Es decir, que bordaba Enrique Ponce su toreo de salón, y entre crochés y filtirés hacía una auténtica recreación del arte. Estaba tan fundido e identificado con el toro, que a la faena no le veía el fin. El toro tampoco veía el fin a su instinto embestidor; un instinto que se hubiese podido parangonar con la voluntad humana si no fuera porque el ser humano no posee esa bondad infinita, a salvo vírgenes, mártires y hermanitas de la Caridad.
El toro era corresponsable de la recreación artística. Mitad y mitad se podría calcular sin miedo a incurrir en error. Así cualquiera podría aducir quien no presenció la obra, y seguramente tendría razón si no fuera porque hacerle el toreo bueno a un toro de bondad absoluta no está a la altura de cualquiera. Únicamente los que proceden de remotas galaxias tendrían tal opción. Sin embargo Enrique Ponce, por si acaso, realizó exactamente aquello que convirtió en mitos a egregios representantes de galaxias remotas sólo que aderezándolo de un toque de perfección. Así, por ejemplo, la chicuelina a pie quieto y figura erguida, la dio no de trallazo sino imprimiéndola un giro de seda; así, al natural de impávida ejecución, le imprimía una templanza casi evanescente.
Cierto que Enrique Ponce incurrió en sus conocidas ventajas -lo de torear fuera cacho, lo del pico, lo de salir perneando al concluir el pase- pero poco en el transcurso de la dilatada faena. Más veces lo hizo con el quinto toro, que resultó asimismo noble aunque sacó la vivacidad consecuente a la casta y, sobre pernear, lo toreó acelerado y piquista.
Con el toro de casta vivaz Enrique Ponce volvía a ser el torero vantajista de los últimos años. Con el pastueño infinito, alcanzó la grandeza del arte de torear. Claro que el toro no sólo era pastueño infinito, sino chico hasta el bochorno, abecerrado y sin fuerza, hasta el punto de que se le simuló la suerte de varas pues esa prueba capital de la lidia le quedó reducida a un leve picotazo. Un toro que sólo acepta un picotazo no puede ser indultado, como pedía el público por aclamación (el diestro parecía darle la razón al prolongar reiteradamente la faena) y el presidente estuvo en su sitio al denegarlo. En lugar del indulto mandó un aviso porque ya estaba bien. Y luego premió al toro-becerro de infinita boyantía con la vuelta al ruedo.
El público estaba lanzado.
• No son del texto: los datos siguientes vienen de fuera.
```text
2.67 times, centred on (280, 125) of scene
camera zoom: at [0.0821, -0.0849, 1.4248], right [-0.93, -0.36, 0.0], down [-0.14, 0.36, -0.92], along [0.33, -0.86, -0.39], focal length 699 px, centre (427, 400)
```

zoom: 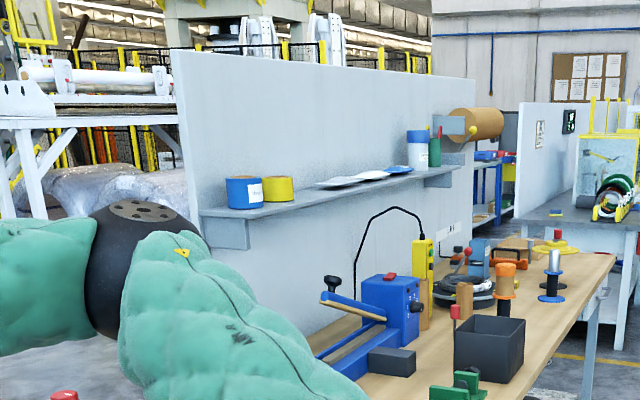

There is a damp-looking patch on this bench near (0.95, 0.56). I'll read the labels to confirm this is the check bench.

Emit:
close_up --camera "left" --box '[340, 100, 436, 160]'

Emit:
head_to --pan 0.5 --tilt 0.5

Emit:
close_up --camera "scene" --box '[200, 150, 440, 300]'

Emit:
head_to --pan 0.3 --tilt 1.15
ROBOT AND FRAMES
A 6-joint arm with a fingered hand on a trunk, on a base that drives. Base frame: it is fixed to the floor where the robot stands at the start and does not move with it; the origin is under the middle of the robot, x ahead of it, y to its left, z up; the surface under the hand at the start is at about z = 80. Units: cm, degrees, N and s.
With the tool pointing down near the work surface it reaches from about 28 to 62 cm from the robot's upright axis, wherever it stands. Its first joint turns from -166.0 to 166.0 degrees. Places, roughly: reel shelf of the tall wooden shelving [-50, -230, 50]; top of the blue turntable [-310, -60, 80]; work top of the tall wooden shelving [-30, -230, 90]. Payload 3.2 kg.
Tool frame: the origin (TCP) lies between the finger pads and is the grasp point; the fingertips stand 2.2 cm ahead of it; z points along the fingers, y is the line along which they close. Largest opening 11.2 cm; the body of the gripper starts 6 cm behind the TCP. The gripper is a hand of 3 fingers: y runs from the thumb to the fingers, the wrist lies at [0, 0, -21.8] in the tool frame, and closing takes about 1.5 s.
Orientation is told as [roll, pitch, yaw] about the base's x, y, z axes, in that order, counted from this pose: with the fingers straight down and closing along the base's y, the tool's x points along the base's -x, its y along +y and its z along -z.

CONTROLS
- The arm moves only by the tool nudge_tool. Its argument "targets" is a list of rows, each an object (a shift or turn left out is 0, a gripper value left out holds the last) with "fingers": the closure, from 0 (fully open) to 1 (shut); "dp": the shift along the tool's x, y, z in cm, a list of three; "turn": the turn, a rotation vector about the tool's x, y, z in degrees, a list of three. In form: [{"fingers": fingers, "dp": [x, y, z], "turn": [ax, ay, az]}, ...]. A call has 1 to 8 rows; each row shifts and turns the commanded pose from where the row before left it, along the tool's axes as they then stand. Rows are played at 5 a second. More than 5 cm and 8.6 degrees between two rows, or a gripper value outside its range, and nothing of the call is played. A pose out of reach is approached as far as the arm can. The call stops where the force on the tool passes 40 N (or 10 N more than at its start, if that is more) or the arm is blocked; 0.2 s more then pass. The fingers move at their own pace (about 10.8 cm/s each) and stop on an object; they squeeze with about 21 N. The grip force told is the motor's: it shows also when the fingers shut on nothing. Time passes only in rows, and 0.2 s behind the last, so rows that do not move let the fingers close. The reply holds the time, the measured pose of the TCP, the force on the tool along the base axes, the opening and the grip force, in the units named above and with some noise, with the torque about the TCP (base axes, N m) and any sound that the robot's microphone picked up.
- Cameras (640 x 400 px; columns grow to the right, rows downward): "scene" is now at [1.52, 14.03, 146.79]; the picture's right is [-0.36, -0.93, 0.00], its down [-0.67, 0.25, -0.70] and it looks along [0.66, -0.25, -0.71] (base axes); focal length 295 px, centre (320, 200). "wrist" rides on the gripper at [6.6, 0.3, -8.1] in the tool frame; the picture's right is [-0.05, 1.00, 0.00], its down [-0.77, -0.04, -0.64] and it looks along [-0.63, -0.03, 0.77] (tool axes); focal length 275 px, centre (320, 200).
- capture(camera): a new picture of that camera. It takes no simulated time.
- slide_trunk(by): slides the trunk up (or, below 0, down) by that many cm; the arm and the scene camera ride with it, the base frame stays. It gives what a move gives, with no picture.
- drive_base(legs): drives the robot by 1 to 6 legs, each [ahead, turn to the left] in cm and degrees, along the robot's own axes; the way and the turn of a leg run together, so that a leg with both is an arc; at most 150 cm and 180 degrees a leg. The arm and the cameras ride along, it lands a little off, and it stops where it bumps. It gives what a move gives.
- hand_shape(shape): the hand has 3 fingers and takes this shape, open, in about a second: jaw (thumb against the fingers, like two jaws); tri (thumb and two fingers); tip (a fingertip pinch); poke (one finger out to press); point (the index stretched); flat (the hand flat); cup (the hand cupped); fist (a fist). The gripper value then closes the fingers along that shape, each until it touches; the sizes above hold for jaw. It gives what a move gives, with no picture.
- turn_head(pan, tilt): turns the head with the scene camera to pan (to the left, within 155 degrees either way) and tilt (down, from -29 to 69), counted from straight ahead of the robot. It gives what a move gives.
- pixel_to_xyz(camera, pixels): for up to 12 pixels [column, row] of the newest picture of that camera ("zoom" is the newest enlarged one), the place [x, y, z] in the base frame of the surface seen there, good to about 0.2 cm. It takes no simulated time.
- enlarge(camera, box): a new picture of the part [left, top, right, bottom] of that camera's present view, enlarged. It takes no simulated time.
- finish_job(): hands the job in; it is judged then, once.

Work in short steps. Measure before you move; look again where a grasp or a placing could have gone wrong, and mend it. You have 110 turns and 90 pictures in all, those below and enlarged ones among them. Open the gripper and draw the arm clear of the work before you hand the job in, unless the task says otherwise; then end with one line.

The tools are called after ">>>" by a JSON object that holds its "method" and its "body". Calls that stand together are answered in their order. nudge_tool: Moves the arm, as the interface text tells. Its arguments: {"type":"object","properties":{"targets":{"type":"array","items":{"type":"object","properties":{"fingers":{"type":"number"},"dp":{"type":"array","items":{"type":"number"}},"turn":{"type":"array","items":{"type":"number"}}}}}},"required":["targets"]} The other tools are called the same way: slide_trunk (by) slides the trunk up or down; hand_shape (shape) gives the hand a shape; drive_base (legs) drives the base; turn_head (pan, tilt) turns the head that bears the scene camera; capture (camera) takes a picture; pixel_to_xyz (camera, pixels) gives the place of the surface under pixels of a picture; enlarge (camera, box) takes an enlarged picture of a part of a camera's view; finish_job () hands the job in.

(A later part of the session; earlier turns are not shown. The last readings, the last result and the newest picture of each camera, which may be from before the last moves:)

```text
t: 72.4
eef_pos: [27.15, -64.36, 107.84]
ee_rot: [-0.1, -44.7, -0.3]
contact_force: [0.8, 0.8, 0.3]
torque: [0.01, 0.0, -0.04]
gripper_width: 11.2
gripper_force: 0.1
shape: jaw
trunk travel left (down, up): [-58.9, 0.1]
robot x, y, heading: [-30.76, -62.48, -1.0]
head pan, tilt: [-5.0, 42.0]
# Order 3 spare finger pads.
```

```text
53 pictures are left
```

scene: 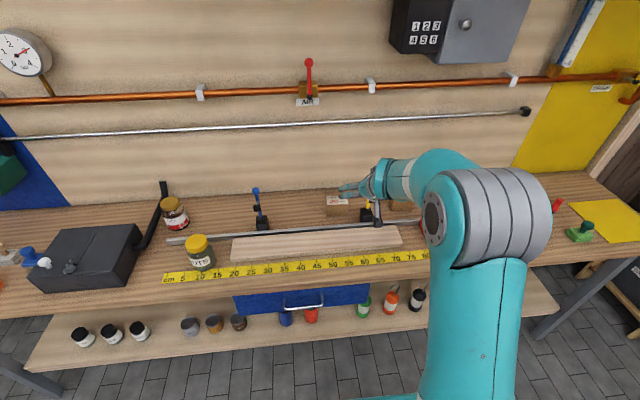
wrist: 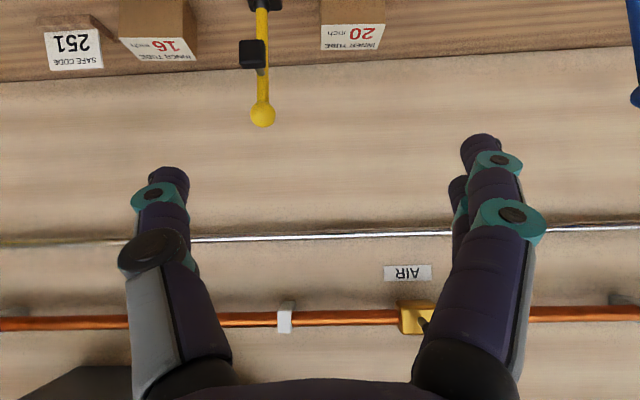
En el Palacio Vistalegre, por ser plaza cubierta, voces y aplausos adquieren un estruendo inusitado, con lo cual no se sabe muy bien si los triunfos son tan clamorosos como parece.
En lo referente al público, el Palacio Vistalegre es un misterio. Al empezar la corrida había apenas un cuarto de entrada y al terminar lo menos tres cuartos. Qué hizo el público entre medias, él sabrá; pero debió parir, o no se explica.
Curiosamemnte, a medida que se llenaba el tendido crecía el entusiasmo. Miguel Abellán oyó ovaciones enormes en el trasncurso de sus voluntariosas faenas, sobre todo la segunda en la que toreó mucho y bien al natural y cobró una excelente estocada. Curro Vázquez no pudo desplegar su toreo de esencias con el cuarto toro, que se desplomaba, y al que abrió plaza le sacó espléndidos derechazos mientras al engendrar un natural sufrió una aparatosa voltereta.
Por ese pitón izquierdo avisaba el anovillado especimen, que había sido anunciado en la tablilla como "P. de Francia", ganadería desconocida de casi todo el mundo, si bien alguien aventuró que se trataba de los Juan Pedro de Francia. Mas no hay tal: Peña de Francia, se llama, y dio juego. No hasta el extremo de inspirar el toreo exuberante, de duendes y magnitudes galácticas, pero si el de parar, templar y mandar. Y eso es lo que Curro Vázquez le dio.